Ammonium Thiocyanate-Passivated Quasi-Two-Dimensional Dion Jacobson Perovskite Solar Cells for Improved Efficiency and Stability
Yukta Yukta, Rohit D. Chavan, Pankaj Yadav, Soumitra Satapathi
Abstract
Quasi-two-dimensional (quasi-2D) Dion Jacobson (D-J) layered perovskites have recently emerged as attractive photovoltaic materials due to their out-of-plane charge conduction and superior environmental stability. However, their power conversion efficiency (PCE) still needs to be optimized before these perovskites become competitive with their three-dimensional counterpart. Here, we report D-J phase quasi-2D (XDA)(MA)3(Pb)4(I)13 perovskites processed with an ammonium thiocyanate (NH4SCN) additive, showing a stabilized PCE of 17.05% which is one of the highest reported PCEs for a D-J phase quasi-2D perovskite.
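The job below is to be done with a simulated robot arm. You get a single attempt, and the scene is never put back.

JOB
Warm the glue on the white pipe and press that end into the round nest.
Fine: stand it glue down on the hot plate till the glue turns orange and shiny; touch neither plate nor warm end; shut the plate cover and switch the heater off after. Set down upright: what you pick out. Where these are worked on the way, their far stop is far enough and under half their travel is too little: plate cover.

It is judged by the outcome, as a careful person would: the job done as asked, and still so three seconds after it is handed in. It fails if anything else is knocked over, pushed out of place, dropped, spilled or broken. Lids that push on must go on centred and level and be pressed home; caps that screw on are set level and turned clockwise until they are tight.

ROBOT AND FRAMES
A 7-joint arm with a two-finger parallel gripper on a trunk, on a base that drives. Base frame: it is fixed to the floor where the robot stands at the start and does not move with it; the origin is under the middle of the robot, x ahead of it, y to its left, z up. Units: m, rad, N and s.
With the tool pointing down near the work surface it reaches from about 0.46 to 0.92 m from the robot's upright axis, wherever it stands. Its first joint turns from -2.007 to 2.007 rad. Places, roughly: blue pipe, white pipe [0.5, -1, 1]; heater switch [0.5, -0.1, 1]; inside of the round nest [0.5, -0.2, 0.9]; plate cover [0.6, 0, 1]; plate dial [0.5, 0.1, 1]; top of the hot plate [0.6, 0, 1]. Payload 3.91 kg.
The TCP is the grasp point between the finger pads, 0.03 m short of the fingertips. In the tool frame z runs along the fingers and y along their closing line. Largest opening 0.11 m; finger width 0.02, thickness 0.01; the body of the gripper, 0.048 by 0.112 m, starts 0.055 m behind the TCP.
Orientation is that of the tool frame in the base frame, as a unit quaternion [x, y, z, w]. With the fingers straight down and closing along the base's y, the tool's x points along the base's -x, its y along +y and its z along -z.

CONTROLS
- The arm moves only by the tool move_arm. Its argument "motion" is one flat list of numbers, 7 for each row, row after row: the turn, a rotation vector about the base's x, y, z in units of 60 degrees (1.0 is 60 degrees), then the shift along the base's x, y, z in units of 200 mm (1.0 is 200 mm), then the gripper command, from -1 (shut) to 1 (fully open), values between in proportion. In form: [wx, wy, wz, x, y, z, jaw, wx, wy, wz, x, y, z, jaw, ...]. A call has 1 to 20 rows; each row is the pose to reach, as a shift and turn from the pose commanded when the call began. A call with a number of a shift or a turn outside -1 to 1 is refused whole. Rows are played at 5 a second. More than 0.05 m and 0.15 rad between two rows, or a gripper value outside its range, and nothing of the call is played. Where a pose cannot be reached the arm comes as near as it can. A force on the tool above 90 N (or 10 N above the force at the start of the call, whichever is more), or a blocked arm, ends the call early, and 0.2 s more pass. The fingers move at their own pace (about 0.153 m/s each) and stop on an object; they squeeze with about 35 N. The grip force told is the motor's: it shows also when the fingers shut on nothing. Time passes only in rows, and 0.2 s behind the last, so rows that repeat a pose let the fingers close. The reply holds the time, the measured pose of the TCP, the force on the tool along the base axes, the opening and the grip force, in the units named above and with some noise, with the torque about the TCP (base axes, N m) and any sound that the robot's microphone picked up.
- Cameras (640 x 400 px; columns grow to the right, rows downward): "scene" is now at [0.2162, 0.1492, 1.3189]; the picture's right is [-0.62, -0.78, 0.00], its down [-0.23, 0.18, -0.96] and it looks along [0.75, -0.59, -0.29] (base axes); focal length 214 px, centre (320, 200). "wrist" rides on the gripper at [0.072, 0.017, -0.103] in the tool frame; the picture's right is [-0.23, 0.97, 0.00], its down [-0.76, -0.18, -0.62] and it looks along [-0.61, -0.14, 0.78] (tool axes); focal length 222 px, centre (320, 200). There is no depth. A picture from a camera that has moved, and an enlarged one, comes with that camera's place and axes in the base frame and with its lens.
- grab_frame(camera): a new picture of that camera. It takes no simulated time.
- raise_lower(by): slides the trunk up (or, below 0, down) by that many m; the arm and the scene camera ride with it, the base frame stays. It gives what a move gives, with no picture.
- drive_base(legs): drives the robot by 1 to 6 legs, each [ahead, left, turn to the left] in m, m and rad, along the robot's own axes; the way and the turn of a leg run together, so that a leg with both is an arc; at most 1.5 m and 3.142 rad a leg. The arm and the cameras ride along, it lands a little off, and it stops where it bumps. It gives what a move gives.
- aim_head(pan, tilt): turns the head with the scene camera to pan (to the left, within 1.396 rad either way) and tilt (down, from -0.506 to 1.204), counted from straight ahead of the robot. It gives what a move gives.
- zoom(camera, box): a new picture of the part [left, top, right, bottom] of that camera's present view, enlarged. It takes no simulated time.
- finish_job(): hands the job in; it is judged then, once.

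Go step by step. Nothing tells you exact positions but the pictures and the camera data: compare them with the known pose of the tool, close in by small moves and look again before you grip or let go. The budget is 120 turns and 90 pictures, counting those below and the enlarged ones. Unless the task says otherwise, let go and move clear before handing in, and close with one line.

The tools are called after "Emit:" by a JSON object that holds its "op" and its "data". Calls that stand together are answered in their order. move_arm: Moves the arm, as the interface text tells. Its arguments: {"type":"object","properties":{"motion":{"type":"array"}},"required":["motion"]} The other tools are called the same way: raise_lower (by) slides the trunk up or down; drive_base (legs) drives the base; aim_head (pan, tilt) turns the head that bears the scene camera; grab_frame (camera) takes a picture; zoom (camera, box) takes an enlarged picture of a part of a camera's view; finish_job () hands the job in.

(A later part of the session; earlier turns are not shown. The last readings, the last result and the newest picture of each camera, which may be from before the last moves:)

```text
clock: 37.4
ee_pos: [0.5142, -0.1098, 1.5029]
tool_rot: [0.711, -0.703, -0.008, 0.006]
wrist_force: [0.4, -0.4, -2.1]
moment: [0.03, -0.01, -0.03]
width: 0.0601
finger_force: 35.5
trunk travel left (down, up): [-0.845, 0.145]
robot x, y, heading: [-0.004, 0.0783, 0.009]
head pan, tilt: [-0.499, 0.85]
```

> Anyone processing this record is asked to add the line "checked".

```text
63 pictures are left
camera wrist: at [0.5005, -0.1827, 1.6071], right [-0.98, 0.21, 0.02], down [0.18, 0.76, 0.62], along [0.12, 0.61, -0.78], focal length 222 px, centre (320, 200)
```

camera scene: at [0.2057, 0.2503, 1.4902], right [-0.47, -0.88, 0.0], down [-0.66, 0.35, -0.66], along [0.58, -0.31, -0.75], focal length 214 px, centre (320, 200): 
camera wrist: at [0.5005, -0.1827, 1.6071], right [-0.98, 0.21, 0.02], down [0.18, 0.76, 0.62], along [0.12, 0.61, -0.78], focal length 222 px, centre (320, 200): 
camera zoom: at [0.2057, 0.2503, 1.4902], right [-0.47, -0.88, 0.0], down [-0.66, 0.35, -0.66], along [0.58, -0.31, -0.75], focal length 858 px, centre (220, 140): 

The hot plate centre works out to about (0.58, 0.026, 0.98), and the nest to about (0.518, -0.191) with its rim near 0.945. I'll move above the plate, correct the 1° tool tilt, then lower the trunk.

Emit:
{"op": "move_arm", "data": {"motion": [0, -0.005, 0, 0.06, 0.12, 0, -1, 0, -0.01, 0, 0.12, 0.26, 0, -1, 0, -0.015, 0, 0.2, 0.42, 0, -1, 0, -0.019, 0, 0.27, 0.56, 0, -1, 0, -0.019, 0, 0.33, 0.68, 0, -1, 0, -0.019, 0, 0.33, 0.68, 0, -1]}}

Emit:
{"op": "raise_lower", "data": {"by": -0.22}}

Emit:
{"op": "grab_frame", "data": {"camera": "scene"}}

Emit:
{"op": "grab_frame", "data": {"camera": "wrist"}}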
The NH4SCN additive modification leads to the optimum phase distribution, enlarged grain size, and improved crystallinity. Moreover, increased charge transport and reduced defect density was confirmed in the passivated perovskite. The unencapsulated device retained 80% of its initial PCE after 1000 h of storage under 50% relative humidity and 75% of its initial PCE in 200 h of storage under 85 °C of thermal stress. The synergistic use of NH4SCN with a di-ammonium cation in a quasi-2D perovskite offers new opportunities for the development of highly efficient perovskite solar cells with long-term operational stability.